For the sake of this answer, however, let me point out the following: suppose that $a_\alpha$ has charge $q_a$, meaning it transforms as $a_\alpha\rightarrow e^{iq_a\Lambda}a_\alpha$ where $\Lambda=\Lambda(x)$ is the gauge parameter (in the sense $A_\mu\rightarrow A_\mu+\partial_\mu\Lambda$ up to conventions about where the gauge coupling appears). Similarly suppose $b_\beta$ has charge $q_b$.

It then follows that $a_\alpha b_\beta$ has charge $q_a+q_b$ since if we were to apply a gauge transformation we would find $$ a_\alpha b_\beta\rightarrow e^{iq_a\Lambda}a_\alpha e^{iq_b\Lambda}b_\beta=e^{i(q_a+q_b)\Lambda}a_\alpha b_\beta. $$ It therefore follows that the appropriate covariant derivative acting on the product is (as pointed out in some of the comments under OP, it's a good idea to make explicit where your derivatives act, by the way) $$ D_\mu(a_\alpha b_\beta)=\partial_\mu(a_\alpha b_\beta)+i(q_a+q_b)A_\mu. $$ The product rule now follows trivially from the product rule of the coordinate derivative and regrouping terms.

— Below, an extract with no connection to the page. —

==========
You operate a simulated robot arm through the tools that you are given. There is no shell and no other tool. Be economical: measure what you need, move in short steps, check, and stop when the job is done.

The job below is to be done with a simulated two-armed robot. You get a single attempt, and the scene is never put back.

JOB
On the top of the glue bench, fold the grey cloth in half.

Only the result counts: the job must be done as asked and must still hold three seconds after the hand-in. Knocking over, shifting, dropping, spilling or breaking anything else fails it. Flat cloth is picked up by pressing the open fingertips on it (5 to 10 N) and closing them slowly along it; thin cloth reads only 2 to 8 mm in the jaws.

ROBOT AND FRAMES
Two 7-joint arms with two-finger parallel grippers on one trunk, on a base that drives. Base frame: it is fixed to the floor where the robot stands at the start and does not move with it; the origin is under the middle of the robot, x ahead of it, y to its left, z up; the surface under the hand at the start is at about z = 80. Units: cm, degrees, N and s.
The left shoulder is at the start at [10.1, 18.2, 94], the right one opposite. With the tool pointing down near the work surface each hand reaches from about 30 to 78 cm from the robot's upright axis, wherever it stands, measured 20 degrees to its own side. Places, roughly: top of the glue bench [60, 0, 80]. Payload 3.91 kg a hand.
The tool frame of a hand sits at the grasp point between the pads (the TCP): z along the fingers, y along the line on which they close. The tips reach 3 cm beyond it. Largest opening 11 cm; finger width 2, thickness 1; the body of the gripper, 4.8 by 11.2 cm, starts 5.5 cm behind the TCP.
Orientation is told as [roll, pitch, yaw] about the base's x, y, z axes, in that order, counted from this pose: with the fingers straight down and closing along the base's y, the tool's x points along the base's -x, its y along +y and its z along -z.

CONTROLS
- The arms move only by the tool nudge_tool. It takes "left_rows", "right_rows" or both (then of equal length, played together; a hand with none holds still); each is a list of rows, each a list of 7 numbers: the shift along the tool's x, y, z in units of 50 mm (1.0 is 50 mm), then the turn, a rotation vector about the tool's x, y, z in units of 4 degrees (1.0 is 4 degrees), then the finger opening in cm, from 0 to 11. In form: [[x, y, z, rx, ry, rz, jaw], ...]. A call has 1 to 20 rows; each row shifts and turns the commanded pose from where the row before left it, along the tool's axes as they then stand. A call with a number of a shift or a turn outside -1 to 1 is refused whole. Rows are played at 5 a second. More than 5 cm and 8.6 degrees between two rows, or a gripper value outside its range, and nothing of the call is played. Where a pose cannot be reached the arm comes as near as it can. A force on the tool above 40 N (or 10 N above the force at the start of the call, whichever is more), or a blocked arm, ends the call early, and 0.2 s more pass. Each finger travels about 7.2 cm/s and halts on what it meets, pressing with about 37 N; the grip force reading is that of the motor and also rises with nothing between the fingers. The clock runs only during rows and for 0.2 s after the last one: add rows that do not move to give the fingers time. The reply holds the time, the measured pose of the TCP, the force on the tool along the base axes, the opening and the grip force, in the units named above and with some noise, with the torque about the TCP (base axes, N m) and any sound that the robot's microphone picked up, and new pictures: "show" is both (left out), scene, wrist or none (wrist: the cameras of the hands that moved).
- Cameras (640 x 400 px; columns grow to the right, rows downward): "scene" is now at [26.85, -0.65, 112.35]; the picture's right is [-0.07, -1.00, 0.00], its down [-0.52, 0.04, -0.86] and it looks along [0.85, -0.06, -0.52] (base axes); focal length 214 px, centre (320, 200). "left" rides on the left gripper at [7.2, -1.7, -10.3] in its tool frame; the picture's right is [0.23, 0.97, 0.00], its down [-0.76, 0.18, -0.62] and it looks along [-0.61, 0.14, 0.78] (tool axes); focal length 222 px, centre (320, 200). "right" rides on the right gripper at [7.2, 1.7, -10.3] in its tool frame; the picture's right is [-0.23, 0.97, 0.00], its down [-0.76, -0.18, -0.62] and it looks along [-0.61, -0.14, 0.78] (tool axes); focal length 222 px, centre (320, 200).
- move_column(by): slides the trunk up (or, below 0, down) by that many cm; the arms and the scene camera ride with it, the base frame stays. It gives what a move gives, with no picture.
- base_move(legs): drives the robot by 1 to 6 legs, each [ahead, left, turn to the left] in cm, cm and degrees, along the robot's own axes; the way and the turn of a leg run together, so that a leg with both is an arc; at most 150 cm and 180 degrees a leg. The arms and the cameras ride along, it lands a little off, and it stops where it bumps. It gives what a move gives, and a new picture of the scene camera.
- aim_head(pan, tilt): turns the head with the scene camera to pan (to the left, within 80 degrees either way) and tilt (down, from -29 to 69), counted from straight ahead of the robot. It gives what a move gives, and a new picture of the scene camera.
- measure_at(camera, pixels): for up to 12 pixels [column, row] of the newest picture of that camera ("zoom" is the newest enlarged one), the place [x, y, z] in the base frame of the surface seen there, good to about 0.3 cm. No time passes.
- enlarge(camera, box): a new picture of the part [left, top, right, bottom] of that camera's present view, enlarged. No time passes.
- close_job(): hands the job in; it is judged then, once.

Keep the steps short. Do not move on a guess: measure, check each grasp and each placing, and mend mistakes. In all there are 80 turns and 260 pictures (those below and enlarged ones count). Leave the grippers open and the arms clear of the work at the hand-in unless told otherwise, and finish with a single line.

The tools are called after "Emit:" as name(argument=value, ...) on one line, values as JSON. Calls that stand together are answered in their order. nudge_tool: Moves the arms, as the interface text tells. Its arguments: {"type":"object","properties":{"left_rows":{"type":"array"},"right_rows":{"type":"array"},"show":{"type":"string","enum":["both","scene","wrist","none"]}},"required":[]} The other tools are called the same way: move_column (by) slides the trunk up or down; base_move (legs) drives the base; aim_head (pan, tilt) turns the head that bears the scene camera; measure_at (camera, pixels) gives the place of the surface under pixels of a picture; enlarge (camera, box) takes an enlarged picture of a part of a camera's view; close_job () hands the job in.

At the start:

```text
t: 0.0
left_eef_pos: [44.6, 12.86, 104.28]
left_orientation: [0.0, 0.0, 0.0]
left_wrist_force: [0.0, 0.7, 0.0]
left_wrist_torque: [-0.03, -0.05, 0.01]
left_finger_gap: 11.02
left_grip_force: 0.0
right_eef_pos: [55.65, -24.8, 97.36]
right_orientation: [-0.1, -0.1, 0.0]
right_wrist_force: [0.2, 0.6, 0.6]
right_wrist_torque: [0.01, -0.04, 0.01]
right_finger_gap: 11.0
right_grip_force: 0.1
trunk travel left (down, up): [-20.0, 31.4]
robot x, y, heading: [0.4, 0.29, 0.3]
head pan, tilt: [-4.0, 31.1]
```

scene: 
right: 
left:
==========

Again, I want to stress that this is really exactly the same as the statement that the expression for $\nabla_\mu V_\nu$ and $\nabla_\mu T_{\nu\lambda}$ are not the same...they have different additions of Christoffel symbols because the index structures are different, and the index structures are identical here to the group representations we are working with.